Road of Life Museum

   (   for Russian speakers)  - darkometer rating: 2 -
A museum on the shores of Lake Ladoga north of St Petersburg, Russia, about the heroic supply treks across the lake and down to Leningrad during the WWII siege of the city by Nazi Germany. It's partly open air and partly indoor exhibitions.  
More background info: On the topic in general see under Siege of Leningrad Tour, St Petersburg and Leningrad Blockade Museum.
This Road of Life Museum (ДОРОГА ЖИЗНИ, 'Doroga Zhizni' in Russian) is the latest incarnation of a memorial museum that started out as a small exhibition in a local school. After being taken over by the Central Naval Museum of St Petersburg – and it's still one of its branches – it first opened its doors to the public in 1972.
Over the following years, especially during the 1970s, the collection grew, including some large exhibits, such as gun turrets, a Ladoga Navy boat and a big transport plane, as well as the original cars used in the transport convoys.
Coinciding with the 70th anniversary of the end of WWII, it was decided to give the museum a substantial overhaul, and the modernized and expanded museum you see today was opened on time on 9 May 2015 (Victory Day in Russia – cf. German-Russian Museum, Berlin).
It's now the most commodified place on the Road of Life, together with the Nevsky Bridgehead panorama museum, both of which were part of the Siege of Leningrad Tour that I went on in August 2017.
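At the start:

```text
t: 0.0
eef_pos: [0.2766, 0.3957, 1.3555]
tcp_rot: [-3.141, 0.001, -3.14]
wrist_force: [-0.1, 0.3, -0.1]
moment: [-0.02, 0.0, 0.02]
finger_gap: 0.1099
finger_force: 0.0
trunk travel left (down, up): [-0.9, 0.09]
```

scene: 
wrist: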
What there is to see: When I visited this museum it was as part of my Leningrad Siege Tour from St Petersburg. It is a regular stop on those tours – except that when I went on it I had to make a compromise. My guide was busy in the morning so he suggested a shortened version of the tour, with a sped-up programme just in the afternoon. To make it work we had omit some points, such as the lunch break, and: this museum, where we'd just stop for a quick look from the outside. However, when we got there I was given the chance to at least have a very quick sweep around it in order to take some photos and get a rough impression. I'll augment these impressions below with information I gleaned from the museum's own website.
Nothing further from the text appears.